Around 600,000 people left the capital to find shelter and work in rural areas, mainly in their hometowns. But lack of opportunities to rebuild their lives in their hometown require them to return to the overcrowded camps in the capital
Credits: Mathilde Magnier/Caritas

Providing shelter to the many people who lost their homes in the earthquake remains a major challenge. Over a million people still live in makeshift settlements and camps around the capital Port-au-Prince. More than 250,000 houses were destroyed.

Over the last six months, Caritas provided emergency shelter or temporary homes to almost 160,000 people in Port-au-Prince and in rural areas. While things are starting to improve in the Léogâne area, the situation remains highly complex around Port-au-Prince.

Despite continuous clearing work, the rubble remaining in the streets considerably slows down reconstruction. The camps are so densely populated that no temporary houses can be built there. The problems are often worsened by unclear land ownership.

Only a few hundred semi-temporary shelters have been built in the capital so far. Ahead of the rainy season starting in June, inhabitants from unsafe camps had to be relocated.

While people in camps needed to be taken care of with emergency shelter materials such as tents and tarpaulins in the first months, heavy rains flooded these places and made distributions difficult.

Around 600,000 people left the capital to find shelter and work in rural areas, mainly in their hometowns in the Gonaïves and Grande Anse region as well as the central area of the country. Their arrival put a lot of pressure on these mostly poor rural areas, incapable of providing for the refugees needs.

Many of them, in lack of opportunities to rebuild their lives in their hometown, are now returning to the overcrowded camps in the capital. In order to slow down this influx of people into the capital, Caritas started setting up temporary shelter in rural areas.

Like most inhabitants of the small rural town Haute Lompré, located in the heights of Léogâne west of Port-au-Prince, Bolivar has been seriously affected by the earthquake.
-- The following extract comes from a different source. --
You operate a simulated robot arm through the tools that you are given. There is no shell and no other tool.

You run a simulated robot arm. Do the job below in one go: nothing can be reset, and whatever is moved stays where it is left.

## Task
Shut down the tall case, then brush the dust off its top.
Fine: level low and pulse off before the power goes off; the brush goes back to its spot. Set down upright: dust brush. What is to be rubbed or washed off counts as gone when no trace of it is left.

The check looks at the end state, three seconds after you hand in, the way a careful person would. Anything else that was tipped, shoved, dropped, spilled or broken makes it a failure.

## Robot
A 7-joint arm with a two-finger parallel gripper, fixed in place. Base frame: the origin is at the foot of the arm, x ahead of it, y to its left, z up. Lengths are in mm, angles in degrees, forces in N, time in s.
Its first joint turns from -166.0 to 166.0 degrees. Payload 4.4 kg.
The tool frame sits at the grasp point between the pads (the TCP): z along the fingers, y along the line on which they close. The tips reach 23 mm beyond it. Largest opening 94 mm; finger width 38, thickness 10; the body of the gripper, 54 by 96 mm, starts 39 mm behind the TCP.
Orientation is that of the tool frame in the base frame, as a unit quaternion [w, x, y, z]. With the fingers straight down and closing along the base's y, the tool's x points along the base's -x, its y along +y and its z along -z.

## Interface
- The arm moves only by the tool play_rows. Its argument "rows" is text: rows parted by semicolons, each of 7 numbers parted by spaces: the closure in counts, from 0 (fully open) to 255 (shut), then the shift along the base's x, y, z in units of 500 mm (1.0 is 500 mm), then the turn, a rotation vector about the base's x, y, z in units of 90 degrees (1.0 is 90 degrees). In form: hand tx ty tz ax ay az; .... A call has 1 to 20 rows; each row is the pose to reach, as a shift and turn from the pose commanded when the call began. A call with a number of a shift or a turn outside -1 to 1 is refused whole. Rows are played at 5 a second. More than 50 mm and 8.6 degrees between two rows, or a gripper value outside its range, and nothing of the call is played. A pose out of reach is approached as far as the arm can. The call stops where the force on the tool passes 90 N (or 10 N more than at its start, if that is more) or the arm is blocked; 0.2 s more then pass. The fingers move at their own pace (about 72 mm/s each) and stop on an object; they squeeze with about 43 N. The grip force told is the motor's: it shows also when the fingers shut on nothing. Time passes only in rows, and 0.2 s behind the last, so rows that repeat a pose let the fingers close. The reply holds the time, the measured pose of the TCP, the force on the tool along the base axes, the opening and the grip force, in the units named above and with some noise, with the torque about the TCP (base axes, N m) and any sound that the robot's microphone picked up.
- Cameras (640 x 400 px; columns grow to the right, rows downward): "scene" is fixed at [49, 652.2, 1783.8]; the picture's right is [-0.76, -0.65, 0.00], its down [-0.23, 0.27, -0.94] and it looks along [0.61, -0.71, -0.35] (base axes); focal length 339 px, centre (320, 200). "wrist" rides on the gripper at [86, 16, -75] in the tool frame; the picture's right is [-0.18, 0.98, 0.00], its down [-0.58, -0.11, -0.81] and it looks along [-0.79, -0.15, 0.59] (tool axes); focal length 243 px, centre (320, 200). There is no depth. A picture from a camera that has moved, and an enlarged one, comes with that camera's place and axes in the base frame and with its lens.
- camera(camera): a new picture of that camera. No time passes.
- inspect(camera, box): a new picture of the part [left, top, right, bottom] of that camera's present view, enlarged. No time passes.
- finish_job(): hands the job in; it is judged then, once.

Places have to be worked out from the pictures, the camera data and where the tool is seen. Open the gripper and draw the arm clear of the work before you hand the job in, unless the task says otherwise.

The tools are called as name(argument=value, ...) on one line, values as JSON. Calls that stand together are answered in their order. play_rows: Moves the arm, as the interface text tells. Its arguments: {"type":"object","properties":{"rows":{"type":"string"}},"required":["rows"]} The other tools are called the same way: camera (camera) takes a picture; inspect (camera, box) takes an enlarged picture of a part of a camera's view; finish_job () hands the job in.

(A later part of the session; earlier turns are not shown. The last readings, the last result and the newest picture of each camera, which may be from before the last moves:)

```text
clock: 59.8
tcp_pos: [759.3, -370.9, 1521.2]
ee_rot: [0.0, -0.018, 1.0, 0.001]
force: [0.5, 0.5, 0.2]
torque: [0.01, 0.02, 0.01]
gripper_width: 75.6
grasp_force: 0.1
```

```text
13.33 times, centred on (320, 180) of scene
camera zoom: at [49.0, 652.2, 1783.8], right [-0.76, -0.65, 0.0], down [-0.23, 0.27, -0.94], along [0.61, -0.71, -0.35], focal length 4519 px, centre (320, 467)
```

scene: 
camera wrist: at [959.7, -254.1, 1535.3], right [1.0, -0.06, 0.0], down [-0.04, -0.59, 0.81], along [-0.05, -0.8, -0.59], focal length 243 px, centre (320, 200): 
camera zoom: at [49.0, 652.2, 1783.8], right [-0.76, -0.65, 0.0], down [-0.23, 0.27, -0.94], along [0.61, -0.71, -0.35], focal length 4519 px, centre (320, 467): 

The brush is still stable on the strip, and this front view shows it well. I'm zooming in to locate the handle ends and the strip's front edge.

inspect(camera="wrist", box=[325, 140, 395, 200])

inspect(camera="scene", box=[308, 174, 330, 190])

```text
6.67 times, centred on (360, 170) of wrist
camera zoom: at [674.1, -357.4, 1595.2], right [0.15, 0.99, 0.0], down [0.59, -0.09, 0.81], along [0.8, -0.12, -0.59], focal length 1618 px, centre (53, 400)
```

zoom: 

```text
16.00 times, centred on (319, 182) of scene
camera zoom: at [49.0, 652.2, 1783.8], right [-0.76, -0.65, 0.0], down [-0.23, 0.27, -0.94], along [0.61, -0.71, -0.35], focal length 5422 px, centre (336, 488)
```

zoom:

Her little house and the small land parcel she and her husband used to grow cassava, peas and corn on have been completely destroyed. All there is left is a pile of rubble and soil. However, her future seems a bit less insecure since Caritas staff has started building semi-temporary housing in the area.

More than 100 of these little houses made of pinewood and iron roofs were set up around this area. They are the first out of roughly 160,000 temporary houses the international community has projected to build for hundreds of thousands of earthquake victims. Eventually, Caritas should build another 2,000 of them around Léogâne and Petit Goave.